Toutefois, on a tous entendu la fameuse phrase attribuée à Lavoisier : « Rien ne se perd, rien ne se crée, tout se transforme ». Et ceux qui ont croisé le fer avec la thermodynamique se souviennent de son principe fondateur qui est que « l’énergie se conserve ». À partir de là, comment peut-on alors économiser, voire même produire, de l’énergie si elle se conserve ?
En fait, il y a 2 types d’énergie : l’énergie utilisable et l’énergie inutilisable.
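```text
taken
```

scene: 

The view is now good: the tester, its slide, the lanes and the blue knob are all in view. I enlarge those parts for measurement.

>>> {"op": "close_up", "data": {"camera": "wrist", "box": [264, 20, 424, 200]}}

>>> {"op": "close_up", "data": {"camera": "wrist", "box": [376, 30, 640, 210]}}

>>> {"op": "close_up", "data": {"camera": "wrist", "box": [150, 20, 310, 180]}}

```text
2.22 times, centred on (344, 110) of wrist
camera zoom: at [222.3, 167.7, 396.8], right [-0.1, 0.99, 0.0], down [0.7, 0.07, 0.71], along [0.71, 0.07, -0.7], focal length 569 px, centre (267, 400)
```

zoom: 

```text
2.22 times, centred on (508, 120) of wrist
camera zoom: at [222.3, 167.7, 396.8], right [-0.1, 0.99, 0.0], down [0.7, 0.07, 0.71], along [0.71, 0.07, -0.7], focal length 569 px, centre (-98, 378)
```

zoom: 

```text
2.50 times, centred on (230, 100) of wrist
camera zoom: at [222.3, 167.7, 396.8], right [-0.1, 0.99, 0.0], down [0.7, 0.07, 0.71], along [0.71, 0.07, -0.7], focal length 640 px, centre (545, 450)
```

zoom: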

Leur somme est constante, mais seule l’énergie utilisable est, comme son nom l’indique, utile.
L’énergie utilisable est celle qui peut être utilisée pour réaliser un « travail », par exemple, faire avancer une auto ou faire tourner une turbine. Le travail est ce que l’on mesure en Joule ou en Calorie, exactement comme sur un vélo stationnaire ou le rameur de la salle d’entraînement.
L’énergie inutilisable est celle qui est émise sous forme de chaleur et qui est ultimement « perdue », c’est‑à-dire non récupérée pour être utilisée. « Perdre de l’énergie » sous forme de chaleur n’est pas un problème lorsque l’on fait du rameur pour perdre du poids ; mais de l’énergie est aussi « perdue » au cours des processus d’extraction ou de transformation industrielles : extraction du charbon ou raffinage du pétrole, par exemple. En d’autres termes, si l’on consomme 40 calories pour extraire du charbon qui produira à son tour 100 calories, lorsque brûlé, le gain net n’est que de 60 calories.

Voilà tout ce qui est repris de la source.